In 2018, the administration approved increases for all Public servants ranging from 0.5 per cent to 7 per cent, and presented a $300.7B budget for 2019, which reflected an increase of 12.6 per cent when compared with 2018.
In November 2019, the President announced tax free increases retroactive to January 2019, including, a nine per cent increase in wages and salary for Public servants earning less than $100,000 per month. Sweeper-cleaners in the Public Education System, who were often on the lowest rung of the salary scale, now receive the new minimum wage of $70,000. Public servants earning between $100,000 and under $ 1 million received an 8.5 per cent increase.
President Granger announced also increases in station allowances, which moved from $2,800 to $10,000, reflecting an increase of 260 per cent; hinterland allowances, which moved from between $4000 and $12,000 to $24,000, reflecting an increase from between 100 per cent to 600 per cent; risk allowance, from $500 to $5000, an increase of 900 per cent and uniform allowance for health sector workers, which increased from $13,000 and $22,135 to $15,000 and $30,000.
The Public Service Ministry, in November 2019 announced that Public servants hired during 2019 would also benefit from retroactive increases from the date of their assumption of duty.
Persons who were promoted would also benefit from the increases in accordance with their previous salaries from January 1, 2019 to the date of their promotion. The Ministry also committed to eliminating the normative three-month waiting period for new staff to access their salaries.

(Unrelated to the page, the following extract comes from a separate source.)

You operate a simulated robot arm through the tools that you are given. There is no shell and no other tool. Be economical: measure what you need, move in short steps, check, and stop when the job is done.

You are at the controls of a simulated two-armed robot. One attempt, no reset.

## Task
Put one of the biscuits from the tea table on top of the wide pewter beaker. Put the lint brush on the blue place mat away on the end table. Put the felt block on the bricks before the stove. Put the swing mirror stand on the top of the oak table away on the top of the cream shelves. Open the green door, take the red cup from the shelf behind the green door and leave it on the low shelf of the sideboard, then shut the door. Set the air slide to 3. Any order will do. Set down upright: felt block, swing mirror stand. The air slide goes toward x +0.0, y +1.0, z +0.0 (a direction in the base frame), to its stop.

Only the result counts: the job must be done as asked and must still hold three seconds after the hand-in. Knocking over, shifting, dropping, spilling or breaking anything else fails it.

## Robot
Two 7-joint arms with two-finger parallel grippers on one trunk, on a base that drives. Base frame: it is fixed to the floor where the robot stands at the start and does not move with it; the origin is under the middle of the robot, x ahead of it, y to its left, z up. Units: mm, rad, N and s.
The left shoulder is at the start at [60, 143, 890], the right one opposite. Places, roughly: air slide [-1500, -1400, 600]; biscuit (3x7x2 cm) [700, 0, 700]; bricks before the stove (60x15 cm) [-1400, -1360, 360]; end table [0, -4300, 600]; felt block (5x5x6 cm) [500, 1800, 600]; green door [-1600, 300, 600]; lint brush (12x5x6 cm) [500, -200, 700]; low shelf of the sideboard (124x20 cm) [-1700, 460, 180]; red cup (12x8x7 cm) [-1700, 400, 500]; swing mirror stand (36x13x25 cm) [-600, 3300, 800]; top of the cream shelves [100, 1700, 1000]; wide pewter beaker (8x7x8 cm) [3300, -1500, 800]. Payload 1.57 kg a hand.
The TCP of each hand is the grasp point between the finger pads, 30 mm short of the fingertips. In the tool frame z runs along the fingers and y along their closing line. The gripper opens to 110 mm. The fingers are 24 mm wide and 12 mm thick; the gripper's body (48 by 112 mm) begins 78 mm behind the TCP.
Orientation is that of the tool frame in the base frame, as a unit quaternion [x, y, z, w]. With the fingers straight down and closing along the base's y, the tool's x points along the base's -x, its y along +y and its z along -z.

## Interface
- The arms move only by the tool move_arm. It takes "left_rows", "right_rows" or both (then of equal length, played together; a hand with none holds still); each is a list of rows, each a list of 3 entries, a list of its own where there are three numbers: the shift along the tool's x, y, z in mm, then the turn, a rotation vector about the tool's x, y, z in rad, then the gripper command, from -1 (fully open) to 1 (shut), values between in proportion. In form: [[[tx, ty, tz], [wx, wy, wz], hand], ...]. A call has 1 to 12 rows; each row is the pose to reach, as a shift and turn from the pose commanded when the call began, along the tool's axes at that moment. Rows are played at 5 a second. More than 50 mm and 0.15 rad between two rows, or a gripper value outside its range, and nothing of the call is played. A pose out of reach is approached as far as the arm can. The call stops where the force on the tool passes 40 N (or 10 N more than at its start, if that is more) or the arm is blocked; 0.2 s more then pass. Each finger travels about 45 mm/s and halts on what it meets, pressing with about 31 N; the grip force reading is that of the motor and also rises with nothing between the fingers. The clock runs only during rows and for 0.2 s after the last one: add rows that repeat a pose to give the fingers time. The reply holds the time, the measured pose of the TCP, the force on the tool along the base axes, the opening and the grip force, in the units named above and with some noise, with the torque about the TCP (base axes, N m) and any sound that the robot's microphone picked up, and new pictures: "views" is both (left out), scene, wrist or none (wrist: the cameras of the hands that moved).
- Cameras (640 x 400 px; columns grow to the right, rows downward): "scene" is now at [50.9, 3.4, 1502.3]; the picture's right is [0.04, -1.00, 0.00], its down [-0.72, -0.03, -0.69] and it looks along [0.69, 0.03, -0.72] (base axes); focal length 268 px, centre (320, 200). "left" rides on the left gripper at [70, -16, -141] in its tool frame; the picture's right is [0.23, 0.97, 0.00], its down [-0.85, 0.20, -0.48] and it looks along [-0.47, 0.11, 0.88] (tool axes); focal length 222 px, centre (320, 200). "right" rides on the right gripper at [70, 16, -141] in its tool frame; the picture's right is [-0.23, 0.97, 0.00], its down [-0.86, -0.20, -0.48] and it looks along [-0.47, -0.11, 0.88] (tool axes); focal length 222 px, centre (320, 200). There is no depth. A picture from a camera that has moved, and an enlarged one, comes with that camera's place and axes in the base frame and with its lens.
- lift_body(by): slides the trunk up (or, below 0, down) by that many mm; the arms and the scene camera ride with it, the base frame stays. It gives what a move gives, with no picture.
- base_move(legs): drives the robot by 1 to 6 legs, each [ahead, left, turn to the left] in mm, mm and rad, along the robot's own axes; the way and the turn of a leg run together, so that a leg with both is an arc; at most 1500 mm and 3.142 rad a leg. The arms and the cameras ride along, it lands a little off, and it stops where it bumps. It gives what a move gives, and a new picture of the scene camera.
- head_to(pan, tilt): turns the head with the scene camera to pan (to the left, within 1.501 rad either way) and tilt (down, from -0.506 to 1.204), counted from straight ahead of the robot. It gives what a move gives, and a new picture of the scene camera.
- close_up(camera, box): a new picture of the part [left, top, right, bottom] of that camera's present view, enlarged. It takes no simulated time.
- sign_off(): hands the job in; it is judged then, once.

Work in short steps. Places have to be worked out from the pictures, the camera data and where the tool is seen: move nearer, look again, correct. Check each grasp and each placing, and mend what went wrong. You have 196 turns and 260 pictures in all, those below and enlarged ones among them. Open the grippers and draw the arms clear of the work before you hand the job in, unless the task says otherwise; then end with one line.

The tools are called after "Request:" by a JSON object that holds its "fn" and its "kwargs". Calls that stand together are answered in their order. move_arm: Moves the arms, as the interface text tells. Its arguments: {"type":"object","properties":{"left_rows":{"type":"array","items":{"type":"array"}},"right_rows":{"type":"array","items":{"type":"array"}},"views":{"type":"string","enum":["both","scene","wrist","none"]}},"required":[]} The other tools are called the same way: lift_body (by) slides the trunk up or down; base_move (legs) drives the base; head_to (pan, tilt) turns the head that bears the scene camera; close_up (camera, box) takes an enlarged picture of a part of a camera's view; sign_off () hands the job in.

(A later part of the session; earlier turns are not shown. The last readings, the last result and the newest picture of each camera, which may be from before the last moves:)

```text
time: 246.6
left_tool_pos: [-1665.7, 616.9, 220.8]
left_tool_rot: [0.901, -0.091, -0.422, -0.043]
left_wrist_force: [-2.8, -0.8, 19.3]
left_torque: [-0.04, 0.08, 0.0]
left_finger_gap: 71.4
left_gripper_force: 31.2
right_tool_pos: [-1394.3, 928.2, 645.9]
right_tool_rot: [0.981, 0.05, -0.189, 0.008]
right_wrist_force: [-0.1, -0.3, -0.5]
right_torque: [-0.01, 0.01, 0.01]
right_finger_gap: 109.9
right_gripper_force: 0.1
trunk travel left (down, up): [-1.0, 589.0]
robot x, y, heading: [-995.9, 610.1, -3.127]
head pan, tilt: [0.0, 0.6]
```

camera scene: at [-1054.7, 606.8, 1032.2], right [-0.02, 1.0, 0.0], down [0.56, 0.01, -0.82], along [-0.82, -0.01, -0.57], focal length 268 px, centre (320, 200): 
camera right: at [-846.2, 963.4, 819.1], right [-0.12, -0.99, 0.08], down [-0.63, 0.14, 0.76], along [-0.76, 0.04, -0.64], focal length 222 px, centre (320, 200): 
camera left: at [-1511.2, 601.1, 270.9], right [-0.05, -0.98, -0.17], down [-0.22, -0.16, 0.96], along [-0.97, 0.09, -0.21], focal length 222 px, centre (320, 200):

Further, the administration also reduced the personal income tax from 30 per cent to 27.5 per cent; increased the personal income tax allowance from $600,000 to $720,000 or 1/3 of the gross income, whichever is higher; removed income tax from the employee’s contribution given to the National Insurance Scheme and has given equal treatment to vocation allowance across the public and private sectors.
• Ms. Teixeira’s claim that the President “Gave himself and his Ministers 50-100% increases in salaries, benefits and allowances” is also false.
Had President Granger received an increase in salary, there would have been a corresponding increase in the pensions received by the three former Presidents – Bharat Jagdeo, Samuel Hinds and Donald Ramotar.
• Ms. Teixeira’s allegation that the administration “introduced anti-business tax measures” is also false. On the contrary, the Administration introduced several reforms and adjusted its policies, rules and regulations to ensure that the local investment climate is more favourable.
The Coalition Government has undertaken a comprehensive reform of the tax system and has reduced company tax for non-commercial companies from 30 per cent to 25 per cent; reduced the value-added tax (VAT) from 16 per cent to 14 per cent; increase the VAT threshold from $10 million to $15 million and implemented a special income tax rate of 25 per cent for small businesses, the latter of which is in addition to several other tax concessions available to small businesses. It has also increased the threshold for filing a property tax return from $0.5 million to $40 million; reduced the property tax rate on chargeable property; implemented exemptions from Customs Duty and Excise Tax and VAT on a range of capital equipment and other goods, among other measures.
• Ms. Teixeira’s claim that the administration “terminated 99 per cent of Guyana’s representatives at our Foreign Mission” or “terminated 99 per cent of all Permanent Secretaries”. The administration retained several of its representatives at foreign missions and other senior officers in the Public Service in keeping with a campaign promise not to retrench workers when it was elected to office.
Permanent Secretaries have worked in the Public Service over many years and, since 2015, several were promoted because of the skill and the institutional knowledge that they possess. They have also received training and other opportunities to enhance their competencies to better serve the public.
• Ms. Teixeira’s allegation that the administration, “Held up appointments of judges for almost a year in violation of the constitution” is disingenuous.
The alleged shortage of judges was not occasioned under the Granger administration, which inherited excessive delays in hearing civil and criminal matters, resulting in a crippling backlog of cases in all courts.
The life of the Judicial Service Commission (JSC) expired on September 30, 2017. After almost two years, in June 2019, advances were being made to reconstitute the JSC after the Parliamentary Committee on Appointments agreed to a nominee, whose name was submitted by the Guyana Bar Association.
After the ruling of the Caribbean Court of Justice (CCJ) in the no-confidence motion case, the National Assembly was not reconvened, putting the process on indefinite hold.
The Opposition PPP stymied this process by refusing to participate in the work of the said Appointments Committee and significantly reduced the likelihood of this matter reaching the floor of National Assembly.